I feel like I am at a point in my life where, I’ve raised my kids. They are clear across the other side of the country, and their boys, so I never really hear from them as they are busy with their own lives. I’m thankful that they are independent and have their stuff all figured out. As to me, I have finished my education as far as I want to take it, and now it’s about my career, myself, and my relationships with others.
I started working with this company as an Office Manager, but the plan was that I would eventually step into the position of the Controller, once the Controller had left. So that has happened, and it’s amazing the things you find out when that other person leaves. Or shall I say how many things, I didn’t know about. I’m a fighter, and I jumped in with both feet. My challenge is that my staff are time clock watchers, and I feel that if you focused on the job instead of what time it was, then you would be more productive. So, since my staff are more about working their exact shift, it leaves the burden of the department on me.

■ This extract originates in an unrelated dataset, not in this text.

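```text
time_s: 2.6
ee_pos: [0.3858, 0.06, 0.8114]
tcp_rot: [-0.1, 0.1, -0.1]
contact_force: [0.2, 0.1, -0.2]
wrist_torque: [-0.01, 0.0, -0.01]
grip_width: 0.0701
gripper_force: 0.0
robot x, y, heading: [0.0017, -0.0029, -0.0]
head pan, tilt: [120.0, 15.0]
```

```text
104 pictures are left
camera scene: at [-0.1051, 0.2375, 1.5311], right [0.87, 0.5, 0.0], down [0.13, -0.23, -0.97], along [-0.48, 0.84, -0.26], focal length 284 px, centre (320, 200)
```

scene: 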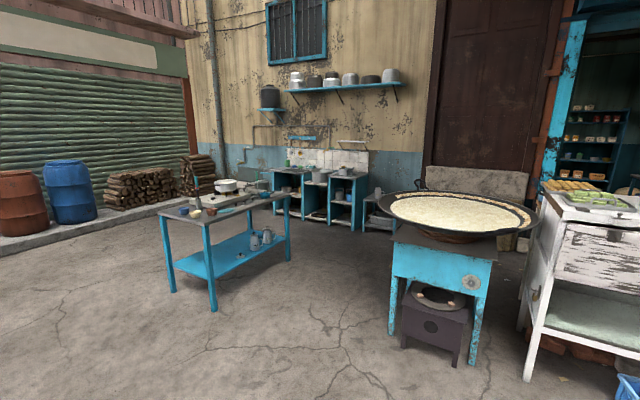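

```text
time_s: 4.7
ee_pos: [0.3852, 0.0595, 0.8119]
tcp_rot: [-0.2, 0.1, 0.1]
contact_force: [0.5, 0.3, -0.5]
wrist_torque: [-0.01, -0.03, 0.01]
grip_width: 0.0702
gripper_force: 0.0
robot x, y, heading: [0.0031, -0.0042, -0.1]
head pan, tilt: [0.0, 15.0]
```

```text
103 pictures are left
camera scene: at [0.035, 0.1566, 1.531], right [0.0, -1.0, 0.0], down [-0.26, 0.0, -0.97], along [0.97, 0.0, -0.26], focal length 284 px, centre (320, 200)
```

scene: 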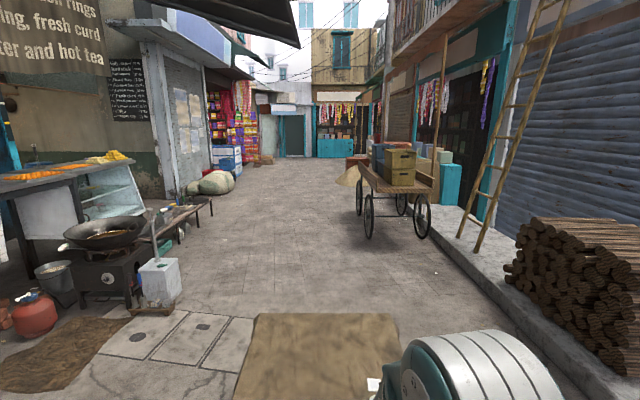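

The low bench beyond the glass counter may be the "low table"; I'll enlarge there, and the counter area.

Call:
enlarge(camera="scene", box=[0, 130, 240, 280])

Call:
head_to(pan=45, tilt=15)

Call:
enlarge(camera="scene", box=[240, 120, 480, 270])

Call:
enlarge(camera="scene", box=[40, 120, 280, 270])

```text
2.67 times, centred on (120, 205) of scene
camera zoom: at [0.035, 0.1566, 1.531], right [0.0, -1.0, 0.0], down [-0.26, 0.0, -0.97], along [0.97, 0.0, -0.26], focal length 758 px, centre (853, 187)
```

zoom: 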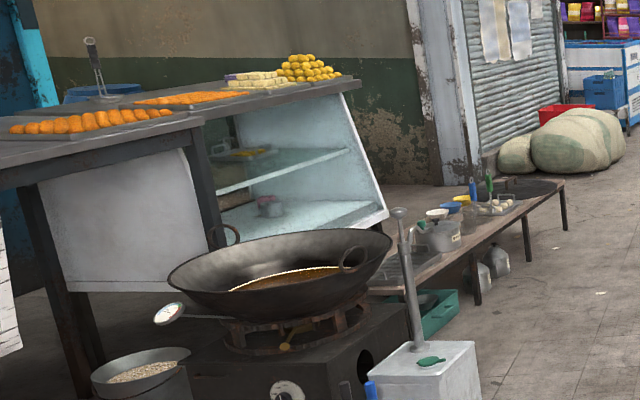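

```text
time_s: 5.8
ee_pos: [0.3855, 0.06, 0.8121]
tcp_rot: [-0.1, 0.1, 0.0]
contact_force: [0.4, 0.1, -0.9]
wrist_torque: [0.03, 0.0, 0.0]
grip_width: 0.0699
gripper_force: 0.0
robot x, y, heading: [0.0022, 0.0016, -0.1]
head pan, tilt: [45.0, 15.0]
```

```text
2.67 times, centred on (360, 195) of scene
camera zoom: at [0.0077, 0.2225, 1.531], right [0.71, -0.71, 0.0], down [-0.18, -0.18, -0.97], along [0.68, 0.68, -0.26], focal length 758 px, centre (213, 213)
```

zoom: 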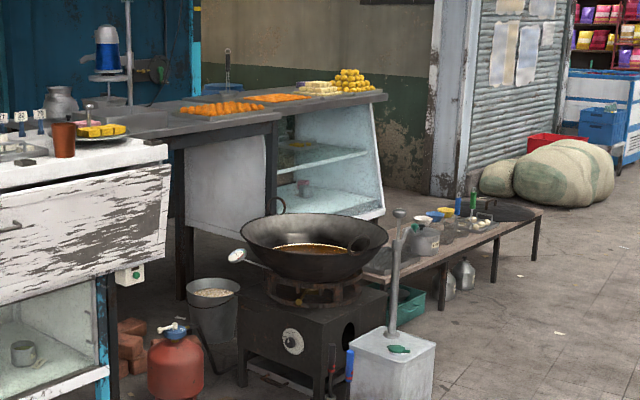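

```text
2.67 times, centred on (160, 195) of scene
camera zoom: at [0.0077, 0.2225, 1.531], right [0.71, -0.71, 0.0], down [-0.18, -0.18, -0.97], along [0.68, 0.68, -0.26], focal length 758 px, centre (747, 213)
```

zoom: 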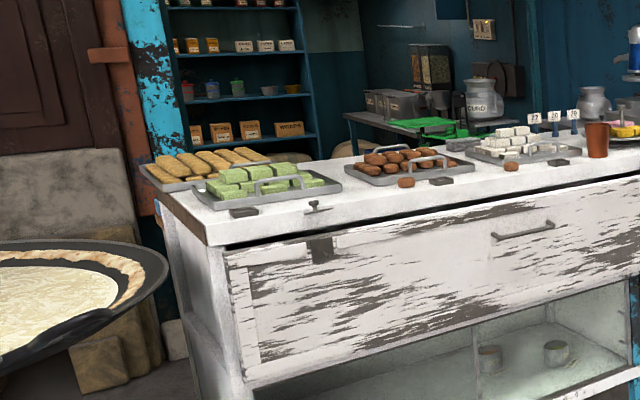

I’m the boss, I get paid the “big bucks” therefore the necessity of the department is my responsibility. What is upsetting, is that I’ve allowed it to get this far before I made changes. I’ve allowed it to overrun my life, my schedule, and intrude on those important things in my life. The past few months of changes have made my department very disruptive, and I’ve had times where I was in tears. That was a learning experience! Well, a few weeks ago, I decided that enough was enough, I was done. I’ve decided to become clear in what I want! AND I have… and when I did… the right people crossed my path.
The good news, is that I’ve finally hired someone to relieve me from the stress load of this job, I have a lot of things to do, and a longer of list of tasks that need to get handled, but I’m super excited for the transition, and happy that transition is on it’s way.
This is to me, for having the awareness that things aren’t right, and things need to change. This is to me, for having the wisdom to recognize that old patterns are… no, have creeped back into my life and it’s time to reclaim it back.
I have a short vacation planned for next week, another short cruise to the Bahamas, and an opportunity to jumpstart this change of reclaiming my “personal” life back.
Cheers to having a Saturday off, and some of my energy back to doing more of the things I love to do.